Thursday, October 23, 2008

Raising a preteen.. does it get any easier ever??

Argh! Here we go again.. wow! When did my girl change from listening to this attitude that everone is more important than me??!!! Thankfully, God helped me to have the peace I need not to blow up as I did another day and the goodbyes were a lot nicer this morning.
So then my question is always does it get any easier?? I mean, this is just a preteen stage.. soon to be a teen and I don't know if I can handle it. I mean, I know I can bc I know that I have the Lord with me, but its so rough sometimes bc we don't have a manual that says, "Now, when your child says or does this, you say or do this and all will be well." - Man! Wouldn't THAT be nice!!
Who ever said it would be easy.. no one, but I can still wish eh?
One day at a time, moments with Christ, time in stillness.. I must cherish these times. I love my daughter and I want her more than anything to have the wisdom and knowledge of the Lord and His holy spirit so I have to remember to do my part with my attitude and words so I can do all on my part to be that example.. EXAMPLE.. I have to remember this and focus constantly so I don't let my frusterations and emotions take over.. oh hard it can be too!
I do have to remember even in the times of hardship, when my daughter is more worried about her friends or being late than listening to my words that it is just that.. circumstances. So many times it is the timing and I have to be sensitive to that.. she is growing up.. she has a mind and obligations and she is becoming a lady. I am thankful for how the Lord is working and continue to pray for His hand in her life! I want so bad to establish the right timing and all this before she does become a full teenager.. while I can reach out to her still.. spend time with her.. talk with her.. I pray that the communication will never diminish, even if it isn't always as deep as I would like! I pray for love and respect in this home, for all of us, in Jesus name!

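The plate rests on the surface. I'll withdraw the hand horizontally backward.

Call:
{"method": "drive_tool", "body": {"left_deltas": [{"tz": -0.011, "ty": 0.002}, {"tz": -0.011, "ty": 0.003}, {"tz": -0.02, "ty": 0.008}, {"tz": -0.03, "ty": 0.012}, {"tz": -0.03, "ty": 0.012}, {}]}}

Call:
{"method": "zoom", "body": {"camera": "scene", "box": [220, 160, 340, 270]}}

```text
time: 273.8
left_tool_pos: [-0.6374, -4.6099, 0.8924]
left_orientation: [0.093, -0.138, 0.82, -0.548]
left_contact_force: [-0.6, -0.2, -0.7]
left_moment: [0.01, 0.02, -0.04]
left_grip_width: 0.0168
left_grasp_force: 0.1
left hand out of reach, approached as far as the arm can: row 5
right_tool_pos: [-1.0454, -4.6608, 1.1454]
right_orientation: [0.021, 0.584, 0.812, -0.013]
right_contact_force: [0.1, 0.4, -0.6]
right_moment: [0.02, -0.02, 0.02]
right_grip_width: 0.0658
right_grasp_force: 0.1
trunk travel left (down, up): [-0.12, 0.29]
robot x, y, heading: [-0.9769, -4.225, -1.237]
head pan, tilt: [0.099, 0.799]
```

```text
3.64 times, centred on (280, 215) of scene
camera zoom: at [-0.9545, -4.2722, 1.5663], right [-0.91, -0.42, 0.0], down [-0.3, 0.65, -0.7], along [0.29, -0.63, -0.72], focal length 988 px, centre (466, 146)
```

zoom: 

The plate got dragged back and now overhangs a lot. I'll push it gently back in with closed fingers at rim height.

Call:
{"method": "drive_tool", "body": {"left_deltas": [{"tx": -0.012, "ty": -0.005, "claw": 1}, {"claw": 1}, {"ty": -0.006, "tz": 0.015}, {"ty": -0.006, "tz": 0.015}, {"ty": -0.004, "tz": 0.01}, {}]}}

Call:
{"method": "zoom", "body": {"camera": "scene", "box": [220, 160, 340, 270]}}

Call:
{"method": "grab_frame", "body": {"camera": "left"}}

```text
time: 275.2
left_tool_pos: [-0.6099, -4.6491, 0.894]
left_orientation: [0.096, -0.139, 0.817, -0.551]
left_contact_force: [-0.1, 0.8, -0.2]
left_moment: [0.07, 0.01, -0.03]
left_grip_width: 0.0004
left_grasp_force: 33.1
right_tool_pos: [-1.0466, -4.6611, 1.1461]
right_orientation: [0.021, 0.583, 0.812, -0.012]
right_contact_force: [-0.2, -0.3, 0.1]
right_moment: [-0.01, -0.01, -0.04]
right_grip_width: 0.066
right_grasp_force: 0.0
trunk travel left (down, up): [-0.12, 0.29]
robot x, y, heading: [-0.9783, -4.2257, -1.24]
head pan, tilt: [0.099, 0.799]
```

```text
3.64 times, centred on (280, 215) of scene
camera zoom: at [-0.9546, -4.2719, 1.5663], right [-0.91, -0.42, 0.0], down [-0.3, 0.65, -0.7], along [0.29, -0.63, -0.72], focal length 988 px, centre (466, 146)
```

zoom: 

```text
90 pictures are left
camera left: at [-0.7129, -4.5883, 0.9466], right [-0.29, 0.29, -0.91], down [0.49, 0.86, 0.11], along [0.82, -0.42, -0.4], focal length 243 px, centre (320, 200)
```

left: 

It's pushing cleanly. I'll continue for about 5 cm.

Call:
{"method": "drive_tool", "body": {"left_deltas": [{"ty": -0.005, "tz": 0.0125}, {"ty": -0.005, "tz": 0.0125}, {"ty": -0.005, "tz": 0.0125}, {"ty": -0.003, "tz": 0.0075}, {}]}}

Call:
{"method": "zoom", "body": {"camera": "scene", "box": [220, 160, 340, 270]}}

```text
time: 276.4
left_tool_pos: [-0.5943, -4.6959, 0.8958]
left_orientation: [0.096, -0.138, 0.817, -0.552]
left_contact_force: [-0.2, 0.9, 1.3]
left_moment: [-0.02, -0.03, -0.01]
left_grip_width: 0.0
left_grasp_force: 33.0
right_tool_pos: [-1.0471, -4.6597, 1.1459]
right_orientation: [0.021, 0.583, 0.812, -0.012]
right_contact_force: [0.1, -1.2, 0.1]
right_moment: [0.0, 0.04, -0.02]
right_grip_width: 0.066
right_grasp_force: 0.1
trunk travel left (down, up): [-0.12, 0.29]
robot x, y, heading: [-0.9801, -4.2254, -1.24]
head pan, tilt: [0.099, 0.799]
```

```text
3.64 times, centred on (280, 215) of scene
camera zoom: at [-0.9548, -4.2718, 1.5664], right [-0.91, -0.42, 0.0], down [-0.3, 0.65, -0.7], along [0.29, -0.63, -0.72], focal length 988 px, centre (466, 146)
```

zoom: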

So this is my prayer today Lord - Let me be a light to my child, an example of how to STAY calm and NOT blow up in anger. To be an example and help her learn to be quick to listen, slow to speak and SLOW to become anger for man's wrath does not bring the righteous life YOU desire! Lord fill my daughter with your Holy spirit, with wisdom and knowledge of who you are and let her so desire to know you and seek you every day. Work in all the selfishness in her heart, as well as my own. I surrender my life and my parenting to you once again, daily I ask that you would take my life, change me for your Glory and pour out your spirit in this family and home. I love you Lord and know that I can do all things through you bc you strengthen me. You are my King and I pray that you would teach me and help me to grow in you to be all that you have me to be as a person, wife, mom, sister, and friend. Thank you Lord for loving me even through the tough times and please prepare my heart, attitude and mind for the future, esp. in my parenting and in my marriage. Let me always shine forth your love, and be quick to turn to you! I love you Abba Father!